Integrating Crack-Resistant Concrete with Multi-Physics Simulation for Early-Age Cracking Risk Mitigation in HSMC Bridge Pylons
摘要
The construction of Yanji Yangtze River Bridge main pylons, employing C60 concrete with wall thicknesses up to 4.25 m, presented formidable challenges in controlling thermal cracking. This study presents an integrated methodology for mitigating early-age cracking in thick-walled high-strength mass concrete (HSMC) bridge pylons through the synergistic combination of advanced material design and multi-physics simulation. A novel crack-resistant concrete was developed by incorporating 8% of a temperature-regulating and shrinkage-compensating anti-cracking agent, which reduced the early-age temperature rise rate by 37% and exhibited superior deformation characteristics under simulated thermal histories. Laboratory tests revealed 446 µε greater expansion during the temperature rise stage and a 0.63 µε/℃ reduction in shrinkage rate during temperature drop, while maintaining 215 µε effective expansion after 14 days.
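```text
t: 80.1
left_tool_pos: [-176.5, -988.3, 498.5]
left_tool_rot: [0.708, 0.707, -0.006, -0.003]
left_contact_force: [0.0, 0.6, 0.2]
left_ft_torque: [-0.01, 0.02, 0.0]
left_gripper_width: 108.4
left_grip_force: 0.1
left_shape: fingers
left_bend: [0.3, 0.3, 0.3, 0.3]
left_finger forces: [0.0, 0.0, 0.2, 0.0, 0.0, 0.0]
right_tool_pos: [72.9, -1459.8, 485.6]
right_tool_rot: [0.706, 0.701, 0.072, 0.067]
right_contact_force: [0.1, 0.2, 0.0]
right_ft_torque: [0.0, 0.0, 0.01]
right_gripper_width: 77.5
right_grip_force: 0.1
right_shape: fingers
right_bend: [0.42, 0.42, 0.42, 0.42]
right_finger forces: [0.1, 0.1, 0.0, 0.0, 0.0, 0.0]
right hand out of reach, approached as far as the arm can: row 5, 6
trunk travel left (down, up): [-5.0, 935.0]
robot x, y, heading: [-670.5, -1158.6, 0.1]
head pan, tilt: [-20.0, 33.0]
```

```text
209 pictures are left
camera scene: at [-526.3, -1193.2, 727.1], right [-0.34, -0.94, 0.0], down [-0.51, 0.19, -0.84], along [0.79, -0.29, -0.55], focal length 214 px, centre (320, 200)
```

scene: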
A sophisticated multi-physics coupling model accounting for hydration-temperature-humidity-restraint interactions was employed to quantitatively assess cracking risk and optimize construction parameters. The integrated strategy, implementing crack-resistant concrete with optimized techniques (placing temperature ≤ 28 °C, cooling pipes, and formwork retention ≥ 5 days), consistently maintained cracking risk coefficients below the critical threshold of 0.7. Field implementation achieved maximum core temperatures below 75 °C, core-surface differentials below 25 °C, and preserved residual expansion of 164.3-241.1 µε up to 12 days, resulting in zero harmful cracking. This research establishes a validated technical framework for crack-resistant construction of similar HSMC structures.